Economics

Wasilla Prepares for Life After Palin

Amid a rebranding campaign, Wasilla is beginning to forge its yuppified post-Palin identity. Sort of

Moose Bites, a catering outfit that specializes in Cajun dishes such as chicken and sausage gumbo, was named Business of the Week at a recent Chamber of Commerce luncheon in Wasilla, Alaska. The exclusive event, which takes place every Tuesday at the Grand View Inn & Suites, just off East Parks Highway, draws the most important people in this town of 10,000: the mayor, state senators, small business owners, and others who just want to network. Nearly everyone at the Grand View—a pharmacist, a fitness club manager, a member of a prominent rockabilly band—said they were there simply to meet other VIPs. That’s because Wasilla, once famous for being the home of Sarah Palin, is scurrying to forge a post-Palin identity now that the onetime mayor and Alaska governor appears to have deserted politics—and the city—in favor of bus tours, Fox News, Twitter, reality television, and big-money book deals.

Hoping to avoid the fates of Hope, Ark., Plains, Ga., and other Presidential hometown backwaters that briefly garnered national attention merely to return to being backwaters, Wasilla is in the midst of a rebranding campaign. The city’s elite are hoping to jettison their hockey mom, lock ’n’ load image in favor of a yuppified bedroom community.

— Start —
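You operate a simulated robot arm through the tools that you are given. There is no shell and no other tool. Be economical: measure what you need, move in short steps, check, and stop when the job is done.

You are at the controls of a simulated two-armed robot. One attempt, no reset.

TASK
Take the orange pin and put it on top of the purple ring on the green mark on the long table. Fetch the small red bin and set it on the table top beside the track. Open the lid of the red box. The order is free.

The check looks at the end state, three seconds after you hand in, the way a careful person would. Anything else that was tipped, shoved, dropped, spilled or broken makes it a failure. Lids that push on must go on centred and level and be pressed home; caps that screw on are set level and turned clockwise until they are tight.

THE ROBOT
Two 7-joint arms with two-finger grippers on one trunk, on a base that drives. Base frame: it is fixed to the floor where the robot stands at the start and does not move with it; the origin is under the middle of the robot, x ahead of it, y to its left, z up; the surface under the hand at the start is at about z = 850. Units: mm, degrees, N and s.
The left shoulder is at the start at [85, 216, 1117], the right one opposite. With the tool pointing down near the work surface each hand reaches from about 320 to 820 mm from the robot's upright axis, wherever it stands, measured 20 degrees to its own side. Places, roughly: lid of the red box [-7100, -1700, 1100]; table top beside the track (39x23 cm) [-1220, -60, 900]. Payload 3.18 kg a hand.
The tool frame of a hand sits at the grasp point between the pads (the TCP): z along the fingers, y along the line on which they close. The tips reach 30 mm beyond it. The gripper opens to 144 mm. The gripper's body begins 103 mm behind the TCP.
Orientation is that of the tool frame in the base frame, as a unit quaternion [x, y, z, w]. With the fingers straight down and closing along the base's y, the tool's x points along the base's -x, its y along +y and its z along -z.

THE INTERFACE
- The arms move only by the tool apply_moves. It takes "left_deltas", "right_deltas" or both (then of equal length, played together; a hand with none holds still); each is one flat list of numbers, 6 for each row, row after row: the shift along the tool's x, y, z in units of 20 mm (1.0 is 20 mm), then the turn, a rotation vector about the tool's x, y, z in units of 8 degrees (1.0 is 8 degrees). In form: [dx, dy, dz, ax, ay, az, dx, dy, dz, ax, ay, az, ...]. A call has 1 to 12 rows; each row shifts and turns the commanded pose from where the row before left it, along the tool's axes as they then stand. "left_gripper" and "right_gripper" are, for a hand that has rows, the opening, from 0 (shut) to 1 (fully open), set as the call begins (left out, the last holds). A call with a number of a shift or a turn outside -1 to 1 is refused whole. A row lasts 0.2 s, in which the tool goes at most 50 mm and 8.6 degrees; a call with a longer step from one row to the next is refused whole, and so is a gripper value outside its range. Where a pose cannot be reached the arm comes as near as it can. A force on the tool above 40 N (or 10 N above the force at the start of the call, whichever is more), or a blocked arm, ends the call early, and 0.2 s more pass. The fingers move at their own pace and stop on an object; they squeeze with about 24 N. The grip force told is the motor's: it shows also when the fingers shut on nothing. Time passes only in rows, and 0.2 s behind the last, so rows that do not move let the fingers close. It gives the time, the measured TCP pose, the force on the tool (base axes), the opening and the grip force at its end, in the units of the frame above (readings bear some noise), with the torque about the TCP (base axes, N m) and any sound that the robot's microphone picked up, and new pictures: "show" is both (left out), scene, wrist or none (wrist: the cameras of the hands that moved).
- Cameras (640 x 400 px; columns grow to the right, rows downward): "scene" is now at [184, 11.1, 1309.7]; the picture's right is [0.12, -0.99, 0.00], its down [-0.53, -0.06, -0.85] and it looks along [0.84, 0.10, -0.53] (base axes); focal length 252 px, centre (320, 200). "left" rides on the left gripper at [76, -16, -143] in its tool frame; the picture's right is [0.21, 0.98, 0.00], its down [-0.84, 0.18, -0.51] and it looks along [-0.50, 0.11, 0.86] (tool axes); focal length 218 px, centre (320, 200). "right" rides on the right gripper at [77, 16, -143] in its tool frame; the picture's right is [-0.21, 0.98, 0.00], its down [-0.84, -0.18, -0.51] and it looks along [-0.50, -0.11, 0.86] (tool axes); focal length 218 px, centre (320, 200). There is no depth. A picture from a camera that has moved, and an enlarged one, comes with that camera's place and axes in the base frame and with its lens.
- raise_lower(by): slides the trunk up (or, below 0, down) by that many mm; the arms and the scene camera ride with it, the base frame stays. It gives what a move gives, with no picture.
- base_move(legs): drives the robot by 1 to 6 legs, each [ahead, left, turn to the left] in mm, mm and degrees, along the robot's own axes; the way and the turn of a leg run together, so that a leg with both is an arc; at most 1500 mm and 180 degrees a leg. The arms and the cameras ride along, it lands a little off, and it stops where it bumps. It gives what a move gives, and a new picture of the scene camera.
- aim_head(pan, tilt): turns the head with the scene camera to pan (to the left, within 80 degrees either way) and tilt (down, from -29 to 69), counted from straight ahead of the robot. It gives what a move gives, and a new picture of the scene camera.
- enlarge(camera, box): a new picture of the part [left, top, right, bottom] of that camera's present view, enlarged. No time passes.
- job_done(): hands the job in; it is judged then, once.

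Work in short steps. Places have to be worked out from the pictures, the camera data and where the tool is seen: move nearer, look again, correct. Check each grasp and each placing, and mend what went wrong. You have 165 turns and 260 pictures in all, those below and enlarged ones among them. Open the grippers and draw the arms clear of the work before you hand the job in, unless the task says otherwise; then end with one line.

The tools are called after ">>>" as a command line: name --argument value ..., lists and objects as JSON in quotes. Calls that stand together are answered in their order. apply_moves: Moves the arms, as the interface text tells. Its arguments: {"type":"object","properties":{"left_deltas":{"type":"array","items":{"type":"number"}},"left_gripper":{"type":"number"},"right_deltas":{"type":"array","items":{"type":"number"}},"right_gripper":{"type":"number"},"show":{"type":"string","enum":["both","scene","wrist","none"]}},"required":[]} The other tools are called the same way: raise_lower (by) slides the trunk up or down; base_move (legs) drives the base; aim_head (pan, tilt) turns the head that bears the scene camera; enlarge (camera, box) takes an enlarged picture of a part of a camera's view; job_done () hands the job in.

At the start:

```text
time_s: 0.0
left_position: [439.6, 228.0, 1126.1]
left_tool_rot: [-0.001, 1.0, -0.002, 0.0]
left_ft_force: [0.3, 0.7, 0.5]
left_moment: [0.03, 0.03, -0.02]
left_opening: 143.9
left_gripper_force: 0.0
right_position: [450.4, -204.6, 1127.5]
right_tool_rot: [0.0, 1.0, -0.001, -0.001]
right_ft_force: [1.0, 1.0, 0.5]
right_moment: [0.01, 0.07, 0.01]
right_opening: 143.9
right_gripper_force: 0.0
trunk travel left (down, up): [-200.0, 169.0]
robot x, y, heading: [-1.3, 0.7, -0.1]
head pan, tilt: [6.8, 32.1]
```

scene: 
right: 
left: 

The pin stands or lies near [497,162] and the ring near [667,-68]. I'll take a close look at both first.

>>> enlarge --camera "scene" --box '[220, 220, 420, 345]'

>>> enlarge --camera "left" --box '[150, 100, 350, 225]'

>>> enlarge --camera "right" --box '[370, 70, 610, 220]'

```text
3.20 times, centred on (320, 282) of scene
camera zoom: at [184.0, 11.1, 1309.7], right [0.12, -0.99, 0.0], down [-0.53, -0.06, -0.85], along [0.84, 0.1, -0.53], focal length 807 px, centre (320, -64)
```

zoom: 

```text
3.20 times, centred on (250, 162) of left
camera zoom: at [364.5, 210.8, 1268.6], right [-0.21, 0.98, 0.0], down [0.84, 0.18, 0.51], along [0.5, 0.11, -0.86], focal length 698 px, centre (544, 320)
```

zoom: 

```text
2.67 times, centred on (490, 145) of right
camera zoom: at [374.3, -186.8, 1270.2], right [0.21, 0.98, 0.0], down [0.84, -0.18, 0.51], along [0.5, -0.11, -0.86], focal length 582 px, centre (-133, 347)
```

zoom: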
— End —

That’s why the town is lobbying for a $715 million bridge that would link Wasilla and Anchorage, slicing the one-hour trip in half and jacking up real estate prices. And it’s why Mayor Verne Rupright, a chain-smoking ex-U.S. Air Force medic with the manner of Boss Tweed, is considering the development of an historic district that would feature antique shops, art galleries, and cultural exhibits about things like Eskimos and the Iditarod dog-sled race. And it’s why Paul Villnerve, who co-owns Moose Bites with his wife, Janice, recently decamped to Wasilla from New Orleans to offer “palate-specific personal meals” for $350 per week. “Once we get that bridge, in 20 or 30 years, we’ll be San Francisco,” says Mayor Rupright. Then he gestures toward Anchorage. “And that’ll be Oakland.”